La svolta di don Tonino Intiso: dall’oratorio al pensatoio, sempre dalla parte degli ultimi

Non è la prima volta che durante la sua vita sacerdotale, don Tonino Intiso si trova davanti a un bivio. Si è sempre lasciato guidare dalla Provvidenza, dalla consapevolezza che – come recita la copertina del suo ultimo libro – “la nostra vita è la storia di Dio”, il disvelarsi quotidiano e concreto del rapporto tra l’uomo e il suo Creatore.
A metà settembre lascerà la guida della parrocchia-oratorio San Filippo Neri, che per dieci anni ha diretto con l’entusiasmo di un prete abituato a stare dalla parte degli ultimi. Veniva da altre periferie: quella dei disagiati mentali assistiti alla Casa della Divina Provvidenza di via Lucera e quella dell’Opera Nomadi. Periferie cui aveva ispirato, per tre anni, la sua attività quale Vicario per la Pastorale.
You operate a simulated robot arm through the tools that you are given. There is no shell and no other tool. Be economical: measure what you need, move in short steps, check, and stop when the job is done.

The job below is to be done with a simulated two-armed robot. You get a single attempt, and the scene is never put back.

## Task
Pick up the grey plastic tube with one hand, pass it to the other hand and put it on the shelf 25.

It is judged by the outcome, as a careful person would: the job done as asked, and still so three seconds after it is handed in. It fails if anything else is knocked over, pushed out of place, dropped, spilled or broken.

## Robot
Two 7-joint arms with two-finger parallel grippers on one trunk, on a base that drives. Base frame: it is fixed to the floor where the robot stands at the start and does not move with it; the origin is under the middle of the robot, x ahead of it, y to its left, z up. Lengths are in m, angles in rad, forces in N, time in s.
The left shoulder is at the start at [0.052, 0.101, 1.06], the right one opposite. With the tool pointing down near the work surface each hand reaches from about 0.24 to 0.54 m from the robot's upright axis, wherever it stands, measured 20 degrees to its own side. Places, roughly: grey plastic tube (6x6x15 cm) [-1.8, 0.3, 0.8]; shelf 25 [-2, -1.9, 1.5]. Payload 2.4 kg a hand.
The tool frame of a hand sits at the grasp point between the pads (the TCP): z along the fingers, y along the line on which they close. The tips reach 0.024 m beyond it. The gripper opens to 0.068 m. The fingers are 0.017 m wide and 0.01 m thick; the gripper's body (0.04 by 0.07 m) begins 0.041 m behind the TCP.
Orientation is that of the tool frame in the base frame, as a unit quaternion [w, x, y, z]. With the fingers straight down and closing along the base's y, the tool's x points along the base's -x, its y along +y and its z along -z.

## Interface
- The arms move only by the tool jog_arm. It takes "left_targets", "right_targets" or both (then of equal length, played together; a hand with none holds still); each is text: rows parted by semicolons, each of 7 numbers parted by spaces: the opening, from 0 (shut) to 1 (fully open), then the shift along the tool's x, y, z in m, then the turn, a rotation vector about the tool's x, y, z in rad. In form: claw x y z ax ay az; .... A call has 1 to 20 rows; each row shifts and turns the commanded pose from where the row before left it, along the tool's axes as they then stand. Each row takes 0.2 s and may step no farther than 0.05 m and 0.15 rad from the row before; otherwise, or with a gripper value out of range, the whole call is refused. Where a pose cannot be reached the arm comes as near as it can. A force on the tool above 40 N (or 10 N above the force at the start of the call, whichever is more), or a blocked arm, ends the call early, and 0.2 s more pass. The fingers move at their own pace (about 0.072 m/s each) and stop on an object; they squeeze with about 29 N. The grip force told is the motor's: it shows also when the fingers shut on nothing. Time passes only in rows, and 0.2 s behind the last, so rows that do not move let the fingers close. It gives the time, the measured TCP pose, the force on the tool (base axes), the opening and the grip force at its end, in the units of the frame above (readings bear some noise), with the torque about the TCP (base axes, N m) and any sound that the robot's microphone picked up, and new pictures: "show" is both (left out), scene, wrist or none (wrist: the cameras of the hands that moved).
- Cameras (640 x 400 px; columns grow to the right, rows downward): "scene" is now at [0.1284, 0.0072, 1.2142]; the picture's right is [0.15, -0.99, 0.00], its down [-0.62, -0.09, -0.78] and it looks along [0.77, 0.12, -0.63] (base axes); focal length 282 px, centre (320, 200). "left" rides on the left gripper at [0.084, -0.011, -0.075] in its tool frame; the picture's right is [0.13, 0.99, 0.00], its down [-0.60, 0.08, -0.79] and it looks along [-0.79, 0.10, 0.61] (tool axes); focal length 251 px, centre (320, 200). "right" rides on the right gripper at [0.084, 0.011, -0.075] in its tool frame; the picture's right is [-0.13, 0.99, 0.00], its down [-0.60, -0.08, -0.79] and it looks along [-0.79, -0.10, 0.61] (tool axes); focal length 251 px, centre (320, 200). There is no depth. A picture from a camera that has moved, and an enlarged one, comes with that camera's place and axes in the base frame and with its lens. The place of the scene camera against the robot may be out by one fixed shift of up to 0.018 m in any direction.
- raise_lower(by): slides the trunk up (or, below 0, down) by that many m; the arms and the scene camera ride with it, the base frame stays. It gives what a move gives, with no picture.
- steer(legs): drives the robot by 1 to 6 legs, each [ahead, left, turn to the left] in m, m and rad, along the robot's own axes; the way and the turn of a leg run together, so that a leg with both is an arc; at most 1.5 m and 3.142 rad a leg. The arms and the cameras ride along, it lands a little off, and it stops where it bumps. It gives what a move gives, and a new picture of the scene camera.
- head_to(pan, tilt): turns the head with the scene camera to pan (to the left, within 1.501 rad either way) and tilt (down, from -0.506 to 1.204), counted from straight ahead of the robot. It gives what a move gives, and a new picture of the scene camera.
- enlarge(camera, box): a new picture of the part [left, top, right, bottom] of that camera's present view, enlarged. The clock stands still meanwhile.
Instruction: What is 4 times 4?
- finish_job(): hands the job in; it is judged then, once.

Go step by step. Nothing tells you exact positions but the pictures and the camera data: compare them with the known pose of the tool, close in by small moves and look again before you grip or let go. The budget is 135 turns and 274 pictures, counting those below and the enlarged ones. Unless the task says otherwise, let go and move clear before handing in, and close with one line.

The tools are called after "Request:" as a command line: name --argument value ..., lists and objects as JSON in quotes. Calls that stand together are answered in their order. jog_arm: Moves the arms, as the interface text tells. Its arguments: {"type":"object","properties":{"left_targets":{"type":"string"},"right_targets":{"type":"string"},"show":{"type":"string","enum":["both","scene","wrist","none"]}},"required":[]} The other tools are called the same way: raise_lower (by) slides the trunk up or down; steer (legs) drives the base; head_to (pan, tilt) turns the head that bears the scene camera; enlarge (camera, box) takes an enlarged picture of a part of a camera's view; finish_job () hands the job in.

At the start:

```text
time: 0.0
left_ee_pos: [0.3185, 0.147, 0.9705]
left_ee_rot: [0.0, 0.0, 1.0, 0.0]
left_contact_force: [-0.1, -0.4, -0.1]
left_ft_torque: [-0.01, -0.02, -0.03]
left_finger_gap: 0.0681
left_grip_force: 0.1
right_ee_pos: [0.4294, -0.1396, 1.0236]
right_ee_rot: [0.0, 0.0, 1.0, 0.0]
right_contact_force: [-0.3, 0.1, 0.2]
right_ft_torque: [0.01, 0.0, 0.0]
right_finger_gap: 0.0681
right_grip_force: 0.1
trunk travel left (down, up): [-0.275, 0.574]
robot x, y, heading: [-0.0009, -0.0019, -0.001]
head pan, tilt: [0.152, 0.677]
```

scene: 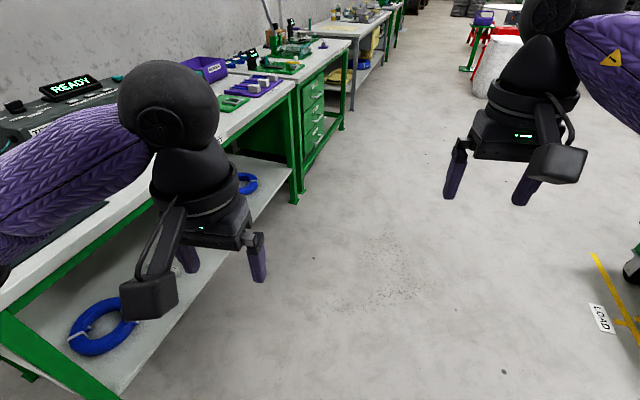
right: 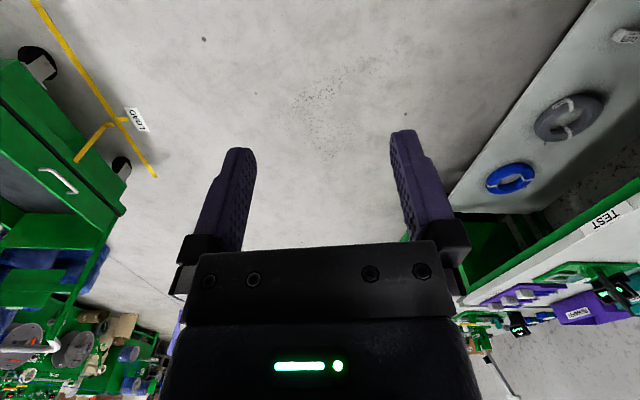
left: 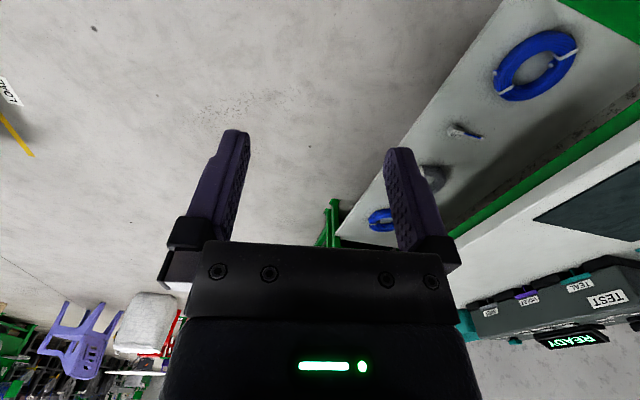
San Filippo Neri sorge a poche centinaia di metri in linea d’aria, all’estrema periferia orientale della città, alla fine della zona 167 di rione Biccari. Per dieci anni le funzioni religiose si sono svolte in un garage. Tra qualche settimana verrà inaugurata almeno in parte la nuova Chiesa: il nuovo parroco, mons. Antonio Sacco, potrà organizzare l’attività pastorale in un contesto logistico più adeguato e funzionale alle necessità di una comunità comunque popolosa.

Chissà cosa resterà dello spirito dell’oratorio filippino su cui don Tonino ha cercato di modellare la sua attività in questi anni? Non avendo a disposizione spazi idonei, ha puntato a fare parrocchia “fuori dal Tempio”, spesso celebrando la messa nelle sale condominiali o anche nelle abitazioni delle famiglie (ne ha fatto più di trecento). La stessa attività catechistica è stata orientata alle famiglie: quando il bambino si prepara alla prima Comunione, al catechismo ci vanno anche i genitori e in qualche caso perfino i nonni.
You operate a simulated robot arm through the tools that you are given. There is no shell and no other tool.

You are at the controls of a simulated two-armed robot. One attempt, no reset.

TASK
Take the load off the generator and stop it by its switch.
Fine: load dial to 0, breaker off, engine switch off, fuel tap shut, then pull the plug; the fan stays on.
Le prime Comunioni non sono state moltissime: sono state però il nocciolo su cui si è nata e si è radicata la piccola comunità parrocchiale. L’attività culturale è stata intensa: dalla pubblicazione di Vita Comunitaria che ha scandito settimanalmente la vita della comunità, nel tentativo di portarne fuori la voce e  il messaggio anche a quanti non frequentano la messa, al Pensatoio, che per anni ha raccolto e pubblicato rassegne stampa ragionate sui fatti della città, nella convinzione che Dio parli e si sveli ed indichi strade anche… “nella strada”.
Adesso si cambia tutto. Cambia la Parrocchia col nuovo titolare, cambia don Tonino che andrà per altri lidi. La fase di transizione è stata amara e per certi versi dolorosa, e ci sono stati anche momenti di frizione tra l’Arcivescovo e la gente della Parrocchia.
Dieci anni non sono molti, quando si deve operare in un contesto – logistico, organizzativo e sociale – così difficile. È più tempo di semina, che non di raccolto. Sarebbe stato forse il caso di concedere al Parroco uscente la possibilità di governare anche la fase di radicamento della Comunità nella nuova Chiesa. Ma così non è stato, e, forse, “provvidenzialmente” per don Tonino può essere una fortuna la svolta che si profila: una svolta importante, che potrebbe portarlo a svolgere una funzione nell’associazione Genoveffa de Troia, una delle più importanti istituzioni di volontariato e di solidarietà della provincia di Foggia. La novità potrebbe preludere al rilancio del progetto varato da don Tonino quando era direttore della Caritas Diocesana: Osare più solidarietà, nella consapevolezza che con una maggiore ma anche più pensata solidarietà non soltanto si dà una risposta ai problemi delle persone che soffrono (e che sono esponenzialmente cresciute con la crisi economica), ma è anche possibile migliorare la qualità della vita di tutta la città, aggiungendovi una maggiore coesione sociale, una più diffusa condivisione.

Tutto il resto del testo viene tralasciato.